C’est Noël avant l’heure pour les remontées mécaniques suisses. Le Conseil fédéral helvétique a en effet confirmé, le 4 décembre, qu’elles pourraient continuer de fonctionner pendant la période des fêtes de fin d’année. Il a également renoncé à limiter à 80 % la capacité d’accueil des stations des domaines skiables, comme le prévoyait pourtant la première mouture du projet présenté par le ministre de la Santé Alain Berset.
La seule contrainte concerne les moyens de transport fermés (télécabines et autres téléphériques) qui ne pourront accueillir que deux tiers de leur capacité théorique. Cette solution, somme toute très libérale, illustre le courage – l’inconscience, diront certains – de l’exécutif fédéral qui démontre, si besoin, sa capacité à résister à l’intense pression politique et médiatique exercée conjointement par la France, l’Italie et l’Allemagne qui ont toutes trois décidé de fermer leurs remontées par mesure de précaution.
Au-delà des réelles préoccupations sanitaires, l’inflexibilité de l’irréductible confédération helvète irrite d’autant plus ses grands voisins européens qu’elle peut alimenter un sentiment de défiance au sein de leurs populations. Elle montre en effet que la fermeture des stations n’a rien d’une fatalité, mais qu’elle relève bien d’un choix politique. Le monde savoyard de la montagne regarde avec un mélange d’agacement et de jalousie ce qui se passe en Suisse voisine.
Épée de Damoclès sanitaire
Pour autant, « la situation [sanitaire] reste préoccupante », reconnaissait sans ambages Alain Berset lors de la conférence de presse qui a suivi les annonces confédérales. La Confédération a donc décidé de confier aux cantons la lourde responsabilité de délivrer aux stations des autorisations d’exploitation.
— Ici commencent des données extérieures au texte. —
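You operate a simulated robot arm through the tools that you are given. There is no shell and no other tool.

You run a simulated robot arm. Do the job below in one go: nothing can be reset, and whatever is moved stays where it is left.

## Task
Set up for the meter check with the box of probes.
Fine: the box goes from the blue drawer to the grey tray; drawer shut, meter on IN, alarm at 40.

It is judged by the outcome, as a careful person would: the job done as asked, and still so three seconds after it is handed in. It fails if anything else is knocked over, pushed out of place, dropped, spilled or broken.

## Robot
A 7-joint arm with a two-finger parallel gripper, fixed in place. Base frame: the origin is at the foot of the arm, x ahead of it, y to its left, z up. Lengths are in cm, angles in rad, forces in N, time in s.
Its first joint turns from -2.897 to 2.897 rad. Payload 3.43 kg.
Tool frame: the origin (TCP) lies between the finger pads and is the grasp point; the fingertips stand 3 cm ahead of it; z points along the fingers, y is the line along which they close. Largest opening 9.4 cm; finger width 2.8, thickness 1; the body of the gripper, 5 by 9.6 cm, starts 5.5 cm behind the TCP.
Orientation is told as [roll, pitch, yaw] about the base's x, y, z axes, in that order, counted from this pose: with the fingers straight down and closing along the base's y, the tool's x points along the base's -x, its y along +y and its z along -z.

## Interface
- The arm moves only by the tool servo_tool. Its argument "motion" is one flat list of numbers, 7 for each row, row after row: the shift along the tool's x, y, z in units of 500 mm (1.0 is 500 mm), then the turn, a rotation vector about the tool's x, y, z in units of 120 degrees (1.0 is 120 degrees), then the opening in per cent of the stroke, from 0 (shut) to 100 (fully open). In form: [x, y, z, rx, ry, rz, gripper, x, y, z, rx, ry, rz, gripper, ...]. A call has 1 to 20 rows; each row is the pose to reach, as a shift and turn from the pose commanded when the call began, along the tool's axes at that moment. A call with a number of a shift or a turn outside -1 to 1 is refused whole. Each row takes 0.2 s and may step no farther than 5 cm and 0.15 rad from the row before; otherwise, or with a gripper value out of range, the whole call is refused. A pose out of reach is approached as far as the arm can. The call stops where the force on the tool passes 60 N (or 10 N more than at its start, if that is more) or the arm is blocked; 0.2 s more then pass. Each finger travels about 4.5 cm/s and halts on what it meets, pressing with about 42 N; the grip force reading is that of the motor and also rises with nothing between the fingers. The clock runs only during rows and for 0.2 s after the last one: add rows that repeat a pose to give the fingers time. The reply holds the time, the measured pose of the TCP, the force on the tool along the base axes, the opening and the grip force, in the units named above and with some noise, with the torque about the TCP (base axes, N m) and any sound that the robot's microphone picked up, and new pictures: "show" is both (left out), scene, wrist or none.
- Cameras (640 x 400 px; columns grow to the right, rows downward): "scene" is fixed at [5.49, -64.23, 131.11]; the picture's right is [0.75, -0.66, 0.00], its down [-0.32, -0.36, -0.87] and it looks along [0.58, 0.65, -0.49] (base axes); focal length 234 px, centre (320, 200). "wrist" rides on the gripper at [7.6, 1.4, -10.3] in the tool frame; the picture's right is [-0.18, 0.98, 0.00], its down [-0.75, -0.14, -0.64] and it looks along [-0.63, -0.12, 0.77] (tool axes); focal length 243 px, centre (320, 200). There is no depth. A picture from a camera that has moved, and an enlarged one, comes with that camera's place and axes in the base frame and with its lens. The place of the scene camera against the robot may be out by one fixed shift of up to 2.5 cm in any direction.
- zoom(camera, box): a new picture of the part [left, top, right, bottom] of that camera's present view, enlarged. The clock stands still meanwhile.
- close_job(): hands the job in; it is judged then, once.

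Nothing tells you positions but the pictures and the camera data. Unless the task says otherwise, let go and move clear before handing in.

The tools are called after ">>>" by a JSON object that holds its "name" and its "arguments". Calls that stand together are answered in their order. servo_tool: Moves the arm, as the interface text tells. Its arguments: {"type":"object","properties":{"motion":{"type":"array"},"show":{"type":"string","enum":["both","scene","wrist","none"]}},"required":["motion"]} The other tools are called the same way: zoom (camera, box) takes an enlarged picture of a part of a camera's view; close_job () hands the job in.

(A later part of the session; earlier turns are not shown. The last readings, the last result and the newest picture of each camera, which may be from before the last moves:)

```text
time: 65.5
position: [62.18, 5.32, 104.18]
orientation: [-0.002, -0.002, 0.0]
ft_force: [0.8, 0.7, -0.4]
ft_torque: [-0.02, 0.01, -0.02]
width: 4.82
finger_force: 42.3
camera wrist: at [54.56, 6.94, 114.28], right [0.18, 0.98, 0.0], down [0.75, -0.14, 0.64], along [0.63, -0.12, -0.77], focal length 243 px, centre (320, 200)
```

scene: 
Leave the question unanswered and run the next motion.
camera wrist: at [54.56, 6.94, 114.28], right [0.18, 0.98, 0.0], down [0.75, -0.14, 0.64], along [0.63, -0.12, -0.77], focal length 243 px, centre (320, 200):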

À compter du 22 décembre, ils devront se prononcer sur l’opportunité de maintenir ou pas les autorisations en fonction de l’évolution de la situation épidémiologique, mais aussi du taux d’occupation de leurs hôpitaux et du bon fonctionnement de leurs cellules de traçage.
Quoi qu’il en soit, cette décision a été accueillie avec satisfaction par les cantons alpins et les stations. Celles-ci se sont déclarées, dans un bel unisson, déterminées à se montrer dignes de la confiance accordée. Las, les quelques incidents du week-end dernier – comme cet embouteillage au départ d’une télécabine à Verbier (voir photo), qui a beaucoup fait parler sur Facebook – montre la fragilité de la situation. Une situation d’autant plus délicate que les affaires ne s’annoncent guère florissantes pour des stations privées de leur clientèle étrangère et de l’après-ski.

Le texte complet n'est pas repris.